The response of coach Alan Solomons prompted the more extreme among Northampton's following to start up a "sack Solomons" petition on the club's website (it was swiftly deleted). The South African, who succeeded Wayne Smith in the summer, switched Grayson's natural deputy, Shane Drahm, from fly-half to full-back, dropped the prolific wing Ben Cohen (29 tries in 43 Tests; 37 in 109 Premiership matches) and moved Reihana, without a first-team appearance at fly-half in five years, to No 10.
Solomons explained: "Drahmy's form dipped to such an extent in the Wasps game [three weeks ago] that we had to do something about it." Reihana, by his own admission a specialist full-back or wing, said: "I'm not too sure what went on with Ben, but he's back in the team now, he's an exceptional player and a good person. As for me, it was a good challenge and I enjoyed it." The past tense refers to Drahm's recall to the pivotal position for this afternoon's Heineken Cup opener in Glasgow: no Shane was no gain.

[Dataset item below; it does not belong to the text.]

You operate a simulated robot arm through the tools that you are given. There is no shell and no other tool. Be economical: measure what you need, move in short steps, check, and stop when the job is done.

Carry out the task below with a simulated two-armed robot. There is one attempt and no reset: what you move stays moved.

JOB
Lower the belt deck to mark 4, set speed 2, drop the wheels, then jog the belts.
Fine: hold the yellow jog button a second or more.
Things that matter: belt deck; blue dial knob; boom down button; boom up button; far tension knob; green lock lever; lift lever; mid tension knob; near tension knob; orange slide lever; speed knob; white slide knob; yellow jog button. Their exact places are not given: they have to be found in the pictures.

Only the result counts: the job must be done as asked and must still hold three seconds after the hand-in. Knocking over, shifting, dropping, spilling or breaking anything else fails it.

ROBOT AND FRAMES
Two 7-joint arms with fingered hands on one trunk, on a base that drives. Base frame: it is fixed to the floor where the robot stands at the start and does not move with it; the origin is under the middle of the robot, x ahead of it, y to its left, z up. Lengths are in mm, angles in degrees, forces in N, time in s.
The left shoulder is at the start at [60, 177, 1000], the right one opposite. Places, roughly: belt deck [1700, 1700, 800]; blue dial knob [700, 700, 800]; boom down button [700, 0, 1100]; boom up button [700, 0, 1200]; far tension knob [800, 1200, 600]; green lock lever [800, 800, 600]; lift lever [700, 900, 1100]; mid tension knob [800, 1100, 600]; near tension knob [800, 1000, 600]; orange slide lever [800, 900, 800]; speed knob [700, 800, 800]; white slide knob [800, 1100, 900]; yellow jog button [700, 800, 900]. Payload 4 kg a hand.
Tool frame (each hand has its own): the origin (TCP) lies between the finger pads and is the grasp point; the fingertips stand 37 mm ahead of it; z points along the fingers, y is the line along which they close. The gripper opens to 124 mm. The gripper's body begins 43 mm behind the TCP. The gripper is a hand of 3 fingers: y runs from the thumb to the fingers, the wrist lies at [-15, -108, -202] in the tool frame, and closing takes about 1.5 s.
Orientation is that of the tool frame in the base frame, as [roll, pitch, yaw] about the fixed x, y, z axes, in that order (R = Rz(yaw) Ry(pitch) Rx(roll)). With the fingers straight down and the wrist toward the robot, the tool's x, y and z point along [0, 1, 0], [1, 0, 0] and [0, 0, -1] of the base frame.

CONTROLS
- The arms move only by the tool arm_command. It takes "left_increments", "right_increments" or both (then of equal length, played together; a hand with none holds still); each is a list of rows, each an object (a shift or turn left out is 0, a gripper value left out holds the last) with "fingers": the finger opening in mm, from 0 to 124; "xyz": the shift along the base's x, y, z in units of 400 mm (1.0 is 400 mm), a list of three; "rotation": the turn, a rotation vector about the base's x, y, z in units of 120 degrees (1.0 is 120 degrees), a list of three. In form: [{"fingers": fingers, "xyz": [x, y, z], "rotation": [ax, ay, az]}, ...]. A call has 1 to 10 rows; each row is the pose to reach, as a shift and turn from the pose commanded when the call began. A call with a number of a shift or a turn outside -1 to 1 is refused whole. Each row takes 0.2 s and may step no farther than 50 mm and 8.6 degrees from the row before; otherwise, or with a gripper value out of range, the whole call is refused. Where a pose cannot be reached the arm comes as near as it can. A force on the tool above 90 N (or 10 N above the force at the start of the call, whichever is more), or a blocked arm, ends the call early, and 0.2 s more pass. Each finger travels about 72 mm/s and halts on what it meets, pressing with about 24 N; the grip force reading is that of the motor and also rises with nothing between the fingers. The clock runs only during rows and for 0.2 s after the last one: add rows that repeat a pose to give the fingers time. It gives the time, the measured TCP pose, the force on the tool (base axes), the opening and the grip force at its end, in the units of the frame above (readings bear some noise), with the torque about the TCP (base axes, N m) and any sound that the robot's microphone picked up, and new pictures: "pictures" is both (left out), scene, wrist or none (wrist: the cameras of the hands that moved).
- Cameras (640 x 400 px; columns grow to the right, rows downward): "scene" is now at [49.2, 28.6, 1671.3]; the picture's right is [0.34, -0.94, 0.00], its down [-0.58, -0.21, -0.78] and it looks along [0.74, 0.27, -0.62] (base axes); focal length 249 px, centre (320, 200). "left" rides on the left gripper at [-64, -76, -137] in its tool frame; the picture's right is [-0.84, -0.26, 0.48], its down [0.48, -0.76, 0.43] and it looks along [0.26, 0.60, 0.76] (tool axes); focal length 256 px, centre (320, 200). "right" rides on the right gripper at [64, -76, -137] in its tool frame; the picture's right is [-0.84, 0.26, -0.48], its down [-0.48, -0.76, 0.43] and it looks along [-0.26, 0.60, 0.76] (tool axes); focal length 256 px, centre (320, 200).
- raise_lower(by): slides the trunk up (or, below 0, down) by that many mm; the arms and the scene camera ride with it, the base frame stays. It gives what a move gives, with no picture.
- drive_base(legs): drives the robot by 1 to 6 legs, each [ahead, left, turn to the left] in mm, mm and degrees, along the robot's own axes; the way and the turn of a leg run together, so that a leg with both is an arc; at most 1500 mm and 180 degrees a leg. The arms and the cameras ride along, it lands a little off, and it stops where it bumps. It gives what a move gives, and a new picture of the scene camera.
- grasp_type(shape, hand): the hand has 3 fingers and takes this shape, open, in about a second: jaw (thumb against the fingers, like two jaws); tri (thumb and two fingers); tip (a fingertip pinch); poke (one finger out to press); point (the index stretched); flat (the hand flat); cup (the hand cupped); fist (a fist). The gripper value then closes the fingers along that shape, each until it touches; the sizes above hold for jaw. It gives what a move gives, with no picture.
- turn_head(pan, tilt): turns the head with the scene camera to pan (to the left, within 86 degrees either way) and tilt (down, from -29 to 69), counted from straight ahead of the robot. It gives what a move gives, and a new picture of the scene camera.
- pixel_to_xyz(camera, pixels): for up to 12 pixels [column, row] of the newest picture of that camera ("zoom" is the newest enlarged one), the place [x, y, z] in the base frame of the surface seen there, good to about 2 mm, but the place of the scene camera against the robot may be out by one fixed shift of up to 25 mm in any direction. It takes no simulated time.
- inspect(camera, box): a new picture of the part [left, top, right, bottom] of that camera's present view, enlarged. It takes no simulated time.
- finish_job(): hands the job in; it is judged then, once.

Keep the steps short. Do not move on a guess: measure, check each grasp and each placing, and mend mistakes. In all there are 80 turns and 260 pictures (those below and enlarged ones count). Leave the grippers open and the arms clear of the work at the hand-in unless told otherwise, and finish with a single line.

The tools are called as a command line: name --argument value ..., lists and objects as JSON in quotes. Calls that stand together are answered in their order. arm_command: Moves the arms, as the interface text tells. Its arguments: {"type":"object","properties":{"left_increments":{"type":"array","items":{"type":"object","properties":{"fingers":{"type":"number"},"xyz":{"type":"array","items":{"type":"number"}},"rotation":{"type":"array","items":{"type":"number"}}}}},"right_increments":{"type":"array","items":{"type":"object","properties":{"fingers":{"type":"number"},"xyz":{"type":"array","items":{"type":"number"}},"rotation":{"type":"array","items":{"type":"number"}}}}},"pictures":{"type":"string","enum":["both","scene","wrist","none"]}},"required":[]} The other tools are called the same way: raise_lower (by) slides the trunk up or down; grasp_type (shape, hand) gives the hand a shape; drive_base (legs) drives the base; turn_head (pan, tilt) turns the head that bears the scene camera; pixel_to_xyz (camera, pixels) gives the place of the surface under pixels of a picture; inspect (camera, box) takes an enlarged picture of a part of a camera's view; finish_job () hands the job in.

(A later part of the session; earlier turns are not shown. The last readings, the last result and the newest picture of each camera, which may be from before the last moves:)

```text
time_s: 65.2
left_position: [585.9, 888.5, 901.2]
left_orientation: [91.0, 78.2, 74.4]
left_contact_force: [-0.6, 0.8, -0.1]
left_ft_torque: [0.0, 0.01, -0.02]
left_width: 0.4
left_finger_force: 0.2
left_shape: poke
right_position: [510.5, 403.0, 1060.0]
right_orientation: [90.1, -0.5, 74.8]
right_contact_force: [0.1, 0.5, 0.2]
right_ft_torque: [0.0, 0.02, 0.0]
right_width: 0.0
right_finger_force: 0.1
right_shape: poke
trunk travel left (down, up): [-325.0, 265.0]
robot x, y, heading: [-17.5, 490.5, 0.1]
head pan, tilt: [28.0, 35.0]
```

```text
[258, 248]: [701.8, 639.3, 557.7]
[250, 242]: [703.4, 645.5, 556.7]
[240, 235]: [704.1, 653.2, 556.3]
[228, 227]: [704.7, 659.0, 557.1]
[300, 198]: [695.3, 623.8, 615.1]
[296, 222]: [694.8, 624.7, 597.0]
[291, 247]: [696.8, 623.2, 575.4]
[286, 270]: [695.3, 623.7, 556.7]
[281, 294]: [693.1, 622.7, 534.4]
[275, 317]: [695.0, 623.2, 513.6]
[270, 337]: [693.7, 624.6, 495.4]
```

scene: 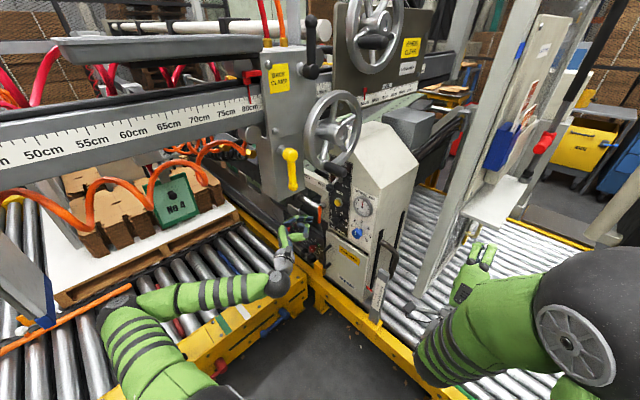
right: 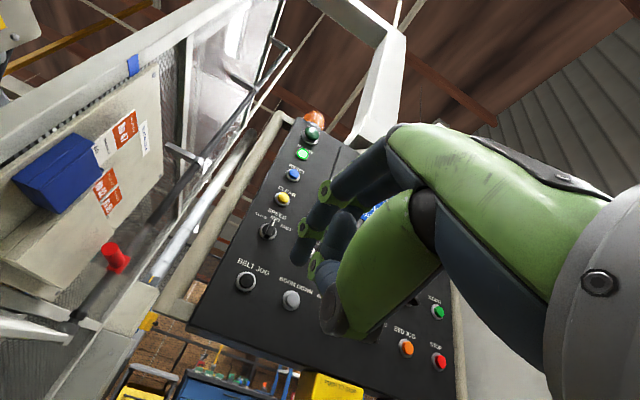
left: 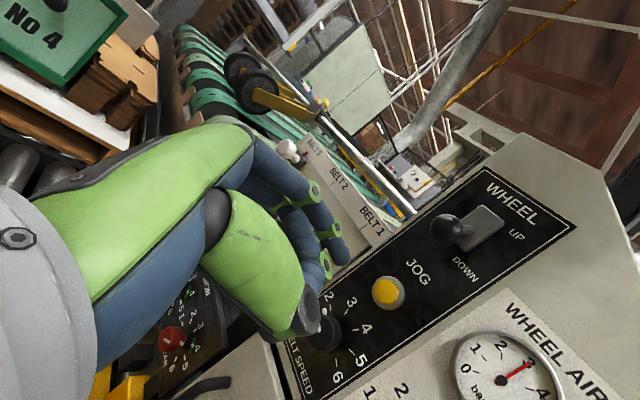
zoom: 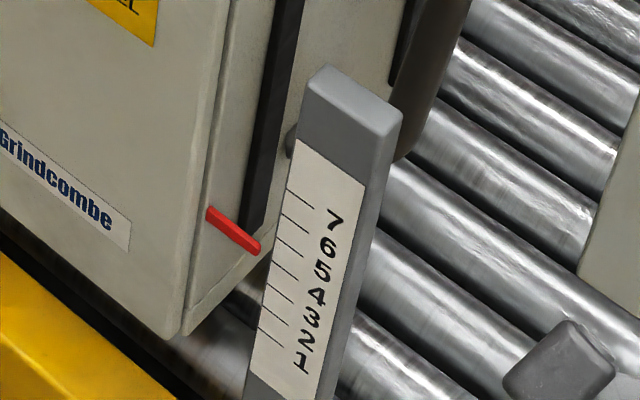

Those who advocate a coaching clear-out after seven matches - the first two against Bath and Harlequins were won with maximum points - have been quick to write off the season. The counter argument is that while the Heineken Cup grouping with Toulouse and Llanelli Scarlets looks daunting, Saints' next three Premiership fixtures are against fellow stragglers Leeds, London Irish and Worcester. The Powergen Cup is another possible route to Europe if the team can find some form. But England front rowers Steve Thompson and Robbie Morris are crocked, and today there are fresh absentees in the South African lock Selborne Boome and the England Under-21 centre Mark Tucker.
Northampton have a fine stadium, with ambitions to match. Thus far, their usually voluble owner, Keith Barwell, has kept his counsel. Reihana, for his part, pays scant attention to the carpers. "People have opinions but no one really knows our game plan except for us. Last week against Sale, we threw away silly penalties and they scored a couple of soft tries to finish it off. It's nothing to do with coaching ability, it's about individuals making errors. We know that and we're working really hard to pick up on those. I've never had so many losses in a row, but it's not solved by changing your whole game plan."
In a division of 12 teams, there is a paper-thin margin between success and failure. Northampton have been on the wrong end of the "too good to go down" argument once before, when Grayson, Matt Dawson, Tim Rodber and company clattered embarrassingly through the trapdoor in 1995. They responded by winning promotion without losing a match, and landed the Heineken Cup in 2000.
The current crop is led by an ex-Springbok captain Corne Krige, one of a raft of overseas signings. Reihana, who will return to New Zealand next May, believes the new arrivals should be cut some slack. The Premiership, he says, is more confrontational up front than in Super 12 and the provincial competitions down south.
Then there is the personal aspect. "When you come here, it's you and your wife and you wake up each day and realise 'it's just us', with no family around for support. Fair enough, no one makes you take it on, but for the first two months it's tough. Sometimes you think are up for it, but inside you somewhere it just does something to you and you may not perform to the best of your ability. It's a lot harder out there than you think."